» **Stated goal**
Copy out the lines that have "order" in them.
****************************************
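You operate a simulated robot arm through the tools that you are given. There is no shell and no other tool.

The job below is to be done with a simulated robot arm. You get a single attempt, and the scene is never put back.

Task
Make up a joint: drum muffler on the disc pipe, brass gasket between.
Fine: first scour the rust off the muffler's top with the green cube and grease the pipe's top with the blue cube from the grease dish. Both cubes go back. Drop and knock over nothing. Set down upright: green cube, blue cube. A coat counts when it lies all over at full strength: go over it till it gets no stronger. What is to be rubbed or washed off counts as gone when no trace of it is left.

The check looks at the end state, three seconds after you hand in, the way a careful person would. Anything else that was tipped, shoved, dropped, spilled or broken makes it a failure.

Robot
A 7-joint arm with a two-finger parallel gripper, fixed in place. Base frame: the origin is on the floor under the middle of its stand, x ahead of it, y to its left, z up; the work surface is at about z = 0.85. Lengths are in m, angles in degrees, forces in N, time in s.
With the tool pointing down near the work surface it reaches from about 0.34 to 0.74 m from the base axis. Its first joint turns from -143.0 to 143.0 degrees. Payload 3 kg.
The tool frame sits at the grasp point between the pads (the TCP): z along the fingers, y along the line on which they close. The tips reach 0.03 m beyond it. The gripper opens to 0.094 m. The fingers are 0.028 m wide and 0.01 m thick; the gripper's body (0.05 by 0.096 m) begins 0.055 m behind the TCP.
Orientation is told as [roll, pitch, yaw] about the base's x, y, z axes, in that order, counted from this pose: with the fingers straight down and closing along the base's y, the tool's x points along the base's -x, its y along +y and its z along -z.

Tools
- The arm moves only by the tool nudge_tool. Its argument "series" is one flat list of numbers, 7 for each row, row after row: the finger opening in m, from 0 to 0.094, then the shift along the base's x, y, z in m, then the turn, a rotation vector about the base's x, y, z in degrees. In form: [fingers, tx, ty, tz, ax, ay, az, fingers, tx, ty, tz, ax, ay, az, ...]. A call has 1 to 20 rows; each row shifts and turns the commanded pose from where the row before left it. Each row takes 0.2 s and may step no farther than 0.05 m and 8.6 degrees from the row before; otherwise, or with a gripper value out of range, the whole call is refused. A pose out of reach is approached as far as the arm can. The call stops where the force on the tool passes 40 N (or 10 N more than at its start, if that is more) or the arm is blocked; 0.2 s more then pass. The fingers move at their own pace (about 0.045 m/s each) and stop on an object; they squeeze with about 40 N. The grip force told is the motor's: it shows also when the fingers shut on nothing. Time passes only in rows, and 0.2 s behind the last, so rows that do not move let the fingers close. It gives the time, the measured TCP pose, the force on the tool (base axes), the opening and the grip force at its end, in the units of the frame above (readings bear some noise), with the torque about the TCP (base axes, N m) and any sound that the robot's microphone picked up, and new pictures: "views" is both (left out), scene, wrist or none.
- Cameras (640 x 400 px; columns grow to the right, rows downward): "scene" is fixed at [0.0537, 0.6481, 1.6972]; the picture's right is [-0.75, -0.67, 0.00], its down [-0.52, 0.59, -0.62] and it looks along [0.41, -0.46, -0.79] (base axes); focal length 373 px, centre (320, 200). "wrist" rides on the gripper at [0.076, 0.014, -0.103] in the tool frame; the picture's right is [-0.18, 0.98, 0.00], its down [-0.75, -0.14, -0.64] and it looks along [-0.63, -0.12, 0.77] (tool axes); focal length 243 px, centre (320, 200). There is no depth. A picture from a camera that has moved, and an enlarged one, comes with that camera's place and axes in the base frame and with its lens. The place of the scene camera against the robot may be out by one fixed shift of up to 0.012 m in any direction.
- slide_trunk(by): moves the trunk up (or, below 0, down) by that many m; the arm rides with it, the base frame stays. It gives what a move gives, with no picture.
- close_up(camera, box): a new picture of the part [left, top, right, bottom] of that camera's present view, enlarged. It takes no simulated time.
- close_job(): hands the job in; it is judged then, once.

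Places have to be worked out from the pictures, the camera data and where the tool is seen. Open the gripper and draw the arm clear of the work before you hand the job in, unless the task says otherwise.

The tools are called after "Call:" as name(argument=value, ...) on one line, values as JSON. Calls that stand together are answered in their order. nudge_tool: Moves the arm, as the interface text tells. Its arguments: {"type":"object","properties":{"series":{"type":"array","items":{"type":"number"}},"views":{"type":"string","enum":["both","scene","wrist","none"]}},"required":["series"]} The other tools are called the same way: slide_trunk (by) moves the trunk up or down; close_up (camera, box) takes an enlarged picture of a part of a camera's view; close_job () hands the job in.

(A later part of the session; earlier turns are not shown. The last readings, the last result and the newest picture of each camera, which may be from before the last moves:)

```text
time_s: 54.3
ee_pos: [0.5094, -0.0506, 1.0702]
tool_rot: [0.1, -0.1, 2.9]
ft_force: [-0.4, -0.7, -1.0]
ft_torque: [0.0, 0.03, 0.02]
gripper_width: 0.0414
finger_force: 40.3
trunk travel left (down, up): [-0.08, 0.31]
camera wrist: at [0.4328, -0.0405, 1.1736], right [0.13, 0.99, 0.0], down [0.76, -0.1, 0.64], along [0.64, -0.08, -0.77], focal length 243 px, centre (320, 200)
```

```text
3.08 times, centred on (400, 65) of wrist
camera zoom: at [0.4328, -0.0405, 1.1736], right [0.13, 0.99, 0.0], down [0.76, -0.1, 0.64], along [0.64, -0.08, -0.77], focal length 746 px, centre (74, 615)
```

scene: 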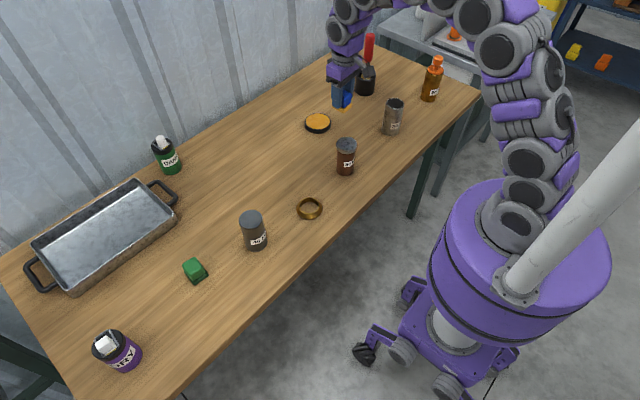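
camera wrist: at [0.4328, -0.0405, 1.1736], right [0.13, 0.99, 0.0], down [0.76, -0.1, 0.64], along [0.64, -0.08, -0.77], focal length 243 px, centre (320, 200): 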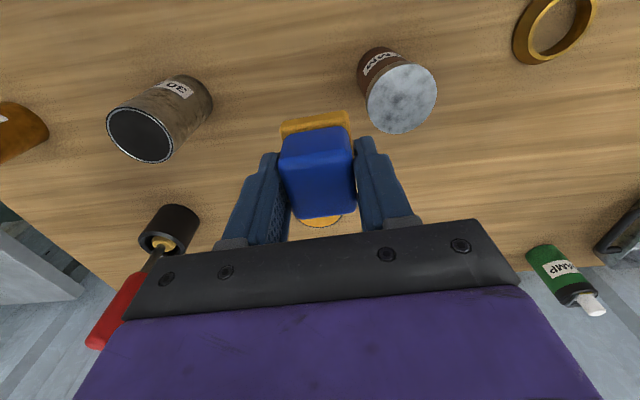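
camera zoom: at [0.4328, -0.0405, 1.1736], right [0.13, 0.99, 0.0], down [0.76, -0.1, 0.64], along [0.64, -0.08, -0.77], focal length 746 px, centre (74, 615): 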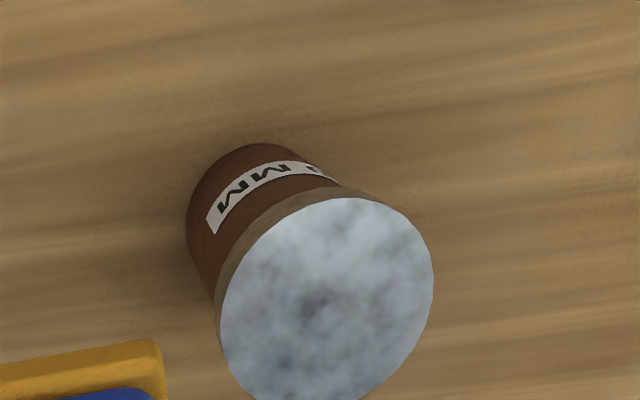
****************************************
» **Exercise answer**
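Orientation is told as [roll, pitch, yaw] about the base's x, y, z axes, in that order, counted from this pose: with the fingers straight down and closing along the base's y, the tool's x points along the base's -x, its y along +y and its z along -z.
The tools are called after "Call:" as name(argument=value, ...) on one line, values as JSON. Calls that stand together are answered in their order. nudge_tool: Moves the arm, as the interface text tells. Its arguments: {"type":"object","properties":{"series":{"type":"array","items":{"type":"number"}},"views":{"type":"string","enum":["both","scene","wrist","none"]}},"required":["series"]} The other tools are called the same way: slide_trunk (by) moves the trunk up or down; close_up (camera, box) takes an enlarged picture of a part of a camera's view; close_job () hands the job in.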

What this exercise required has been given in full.